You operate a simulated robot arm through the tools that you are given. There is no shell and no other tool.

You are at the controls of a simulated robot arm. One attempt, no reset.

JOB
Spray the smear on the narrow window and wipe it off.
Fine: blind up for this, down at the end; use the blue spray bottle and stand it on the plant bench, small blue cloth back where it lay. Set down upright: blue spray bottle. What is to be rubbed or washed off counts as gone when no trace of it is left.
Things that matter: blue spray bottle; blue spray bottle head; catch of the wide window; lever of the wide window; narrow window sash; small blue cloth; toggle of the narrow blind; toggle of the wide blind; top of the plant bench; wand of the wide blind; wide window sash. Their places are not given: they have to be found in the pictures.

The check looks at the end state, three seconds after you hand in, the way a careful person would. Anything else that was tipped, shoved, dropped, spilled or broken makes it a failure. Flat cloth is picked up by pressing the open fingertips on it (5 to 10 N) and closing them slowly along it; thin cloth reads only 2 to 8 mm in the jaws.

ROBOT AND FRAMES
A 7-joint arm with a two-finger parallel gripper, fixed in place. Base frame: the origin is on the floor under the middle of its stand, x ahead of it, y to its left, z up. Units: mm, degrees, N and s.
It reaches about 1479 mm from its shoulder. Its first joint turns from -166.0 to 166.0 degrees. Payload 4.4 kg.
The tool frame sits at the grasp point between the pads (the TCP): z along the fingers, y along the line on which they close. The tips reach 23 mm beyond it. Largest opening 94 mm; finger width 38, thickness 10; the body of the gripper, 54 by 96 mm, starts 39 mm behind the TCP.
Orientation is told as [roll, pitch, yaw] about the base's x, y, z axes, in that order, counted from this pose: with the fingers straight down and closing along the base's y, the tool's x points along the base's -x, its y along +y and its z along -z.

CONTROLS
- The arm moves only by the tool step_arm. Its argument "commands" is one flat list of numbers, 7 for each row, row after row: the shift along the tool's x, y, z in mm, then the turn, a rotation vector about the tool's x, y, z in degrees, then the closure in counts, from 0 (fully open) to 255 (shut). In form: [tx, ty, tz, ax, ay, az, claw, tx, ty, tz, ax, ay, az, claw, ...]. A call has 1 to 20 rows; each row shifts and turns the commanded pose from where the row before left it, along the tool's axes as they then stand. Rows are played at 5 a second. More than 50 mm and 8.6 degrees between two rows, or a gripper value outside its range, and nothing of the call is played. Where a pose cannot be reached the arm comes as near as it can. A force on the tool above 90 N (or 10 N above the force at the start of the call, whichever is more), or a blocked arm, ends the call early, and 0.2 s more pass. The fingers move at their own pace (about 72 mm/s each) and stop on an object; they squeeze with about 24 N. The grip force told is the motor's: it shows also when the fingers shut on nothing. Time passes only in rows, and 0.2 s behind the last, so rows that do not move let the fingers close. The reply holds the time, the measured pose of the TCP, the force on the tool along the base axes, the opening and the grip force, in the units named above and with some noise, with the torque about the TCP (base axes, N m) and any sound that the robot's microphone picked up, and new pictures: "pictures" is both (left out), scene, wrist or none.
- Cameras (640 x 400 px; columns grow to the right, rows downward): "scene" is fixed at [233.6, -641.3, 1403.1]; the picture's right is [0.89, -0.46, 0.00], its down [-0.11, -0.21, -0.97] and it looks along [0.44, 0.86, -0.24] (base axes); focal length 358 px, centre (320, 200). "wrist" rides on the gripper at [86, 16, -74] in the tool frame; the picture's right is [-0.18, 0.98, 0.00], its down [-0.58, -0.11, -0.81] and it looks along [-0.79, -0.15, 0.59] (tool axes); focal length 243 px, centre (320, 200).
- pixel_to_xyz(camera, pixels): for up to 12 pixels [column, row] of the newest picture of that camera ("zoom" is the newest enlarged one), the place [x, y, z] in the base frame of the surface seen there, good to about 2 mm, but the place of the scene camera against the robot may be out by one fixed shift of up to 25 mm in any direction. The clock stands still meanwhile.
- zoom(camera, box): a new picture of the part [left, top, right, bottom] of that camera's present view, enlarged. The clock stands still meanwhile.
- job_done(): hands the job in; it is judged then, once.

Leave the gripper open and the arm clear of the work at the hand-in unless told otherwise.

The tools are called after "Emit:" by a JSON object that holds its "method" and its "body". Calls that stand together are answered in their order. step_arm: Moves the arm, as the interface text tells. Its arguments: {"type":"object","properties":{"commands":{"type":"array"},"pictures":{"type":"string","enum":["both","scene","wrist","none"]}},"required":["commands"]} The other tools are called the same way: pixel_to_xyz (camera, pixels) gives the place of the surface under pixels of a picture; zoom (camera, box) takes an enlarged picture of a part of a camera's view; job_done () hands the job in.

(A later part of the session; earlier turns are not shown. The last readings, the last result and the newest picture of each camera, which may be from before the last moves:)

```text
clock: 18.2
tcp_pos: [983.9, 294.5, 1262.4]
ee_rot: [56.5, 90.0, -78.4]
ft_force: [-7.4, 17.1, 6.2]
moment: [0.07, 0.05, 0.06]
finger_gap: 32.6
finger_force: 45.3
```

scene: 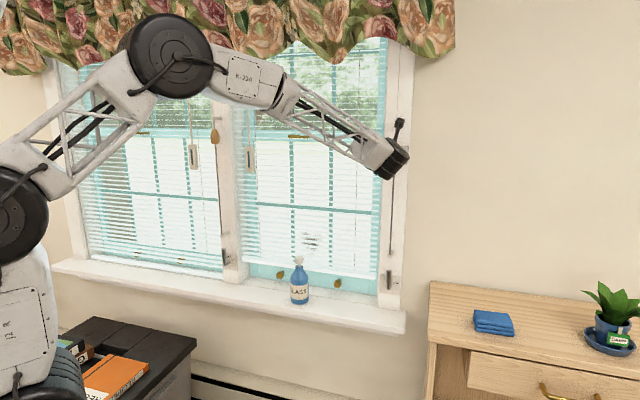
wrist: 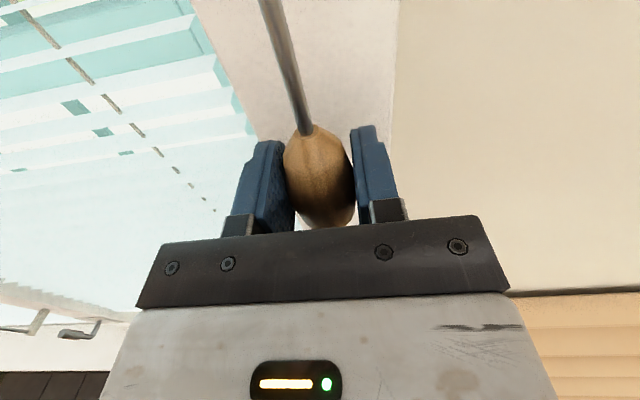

Work to do → Repeat the data exactly, excluding the pictures. Return a JSON list in which every string is one line; blank lines are skipped.

Solved problem →
[
  "You operate a simulated robot arm through the tools that you are given. There is no shell and no other tool.",
  "You are at the controls of a simulated robot arm. One attempt, no reset.",
  "JOB",
  "Spray the smear on the narrow window and wipe it off.",
  "Fine: blind up for this, down at the end; use the blue spray bottle and stand it on the plant bench, small blue cloth back where it lay. Set down upright: blue spray bottle. What is to be rubbed or washed off counts as gone when no trace of it is left.",
  "Things that matter: blue spray bottle; blue spray bottle head; catch of the wide window; lever of the wide window; narrow window sash; small blue cloth; toggle of the narrow blind; toggle of the wide blind; top of the plant bench; wand of the wide blind; wide window sash. Their places are not given: they have to be found in the pictures.",
  "The check looks at the end state, three seconds after you hand in, the way a careful person would. Anything else that was tipped, shoved, dropped, spilled or broken makes it a failure. Flat cloth is picked up by pressing the open fingertips on it (5 to 10 N) and closing them slowly along it; thin cloth reads only 2 to 8 mm in the jaws.",
  "ROBOT AND FRAMES",
  "A 7-joint arm with a two-finger parallel gripper, fixed in place. Base frame: the origin is on the floor under the middle of its stand, x ahead of it, y to its left, z up. Units: mm, degrees, N and s.",
  "It reaches about 1479 mm from its shoulder. Its first joint turns from -166.0 to 166.0 degrees. Payload 4.4 kg.",
  "The tool frame sits at the grasp point between the pads (the TCP): z along the fingers, y along the line on which they close. The tips reach 23 mm beyond it. Largest opening 94 mm; finger width 38, thickness 10; the body of the gripper, 54 by 96 mm, starts 39 mm behind the TCP.",
  "Orientation is told as [roll, pitch, yaw] about the base's x, y, z axes, in that order, counted from this pose: with the fingers straight down and closing along the base's y, the tool's x points along the base's -x, its y along +y and its z along -z.",
  "CONTROLS",
  "- The arm moves only by the tool step_arm. Its argument \"commands\" is one flat list of numbers, 7 for each row, row after row: the shift along the tool's x, y, z in mm, then the turn, a rotation vector about the tool's x, y, z in degrees, then the closure in counts, from 0 (fully open) to 255 (shut). In form: [tx, ty, tz, ax, ay, az, claw, tx, ty, tz, ax, ay, az, claw, ...]. A call has 1 to 20 rows; each row shifts and turns the commanded pose from where the row before left it, along the tool's axes as they then stand. Rows are played at 5 a second. More than 50 mm and 8.6 degrees between two rows, or a gripper value outside its range, and nothing of the call is played. Where a pose cannot be reached the arm comes as near as it can. A force on the tool above 90 N (or 10 N above the force at the start of the call, whichever is more), or a blocked arm, ends the call early, and 0.2 s more pass. The fingers move at their own pace (about 72 mm/s each) and stop on an object; they squeeze with about 24 N. The grip force told is the motor's: it shows also when the fingers shut on nothing. Time passes only in rows, and 0.2 s behind the last, so rows that do not move let the fingers close. The reply holds the time, the measured pose of the TCP, the force on the tool along the base axes, the opening and the grip force, in the units named above and with some noise, with the torque about the TCP (base axes, N m) and any sound that the robot's microphone picked up, and new pictures: \"pictures\" is both (left out), scene, wrist or none.",
  "- Cameras (640 x 400 px; columns grow to the right, rows downward): \"scene\" is fixed at [233.6, -641.3, 1403.1]; the picture's right is [0.89, -0.46, 0.00], its down [-0.11, -0.21, -0.97] and it looks along [0.44, 0.86, -0.24] (base axes); focal length 358 px, centre (320, 200). \"wrist\" rides on the gripper at [86, 16, -74] in the tool frame; the picture's right is [-0.18, 0.98, 0.00], its down [-0.58, -0.11, -0.81] and it looks along [-0.79, -0.15, 0.59] (tool axes); focal length 243 px, centre (320, 200).",
  "- pixel_to_xyz(camera, pixels): for up to 12 pixels [column, row] of the newest picture of that camera (\"zoom\" is the newest enlarged one), the place [x, y, z] in the base frame of the surface seen there, good to about 2 mm, but the place of the scene camera against the robot may be out by one fixed shift of up to 25 mm in any direction. The clock stands still meanwhile.",
  "- zoom(camera, box): a new picture of the part [left, top, right, bottom] of that camera's present view, enlarged. The clock stands still meanwhile.",
  "- job_done(): hands the job in; it is judged then, once.",
  "Leave the gripper open and the arm clear of the work at the hand-in unless told otherwise.",
  "The tools are called after \"Emit:\" by a JSON object that holds its \"method\" and its \"body\". Calls that stand together are answered in their order. step_arm: Moves the arm, as the interface text tells. Its arguments: {\"type\":\"object\",\"properties\":{\"commands\":{\"type\":\"array\"},\"pictures\":{\"type\":\"string\",\"enum\":[\"both\",\"scene\",\"wrist\",\"none\"]}},\"required\":[\"commands\"]} The other tools are called the same way: pixel_to_xyz (camera, pixels) gives the place of the surface under pixels of a picture; zoom (camera, box) takes an enlarged picture of a part of a camera's view; job_done () hands the job in.",
  "(A later part of the session; earlier turns are not shown. The last readings, the last result and the newest picture of each camera, which may be from before the last moves:)",
  "```text",
  "clock: 18.2",
  "tcp_pos: [983.9, 294.5, 1262.4]",
  "ee_rot: [56.5, 90.0, -78.4]",
  "ft_force: [-7.4, 17.1, 6.2]",
  "moment: [0.07, 0.05, 0.06]",
  "finger_gap: 32.6",
  "finger_force: 45.3",
  "```",
  "scene: ",
  "wrist: "
]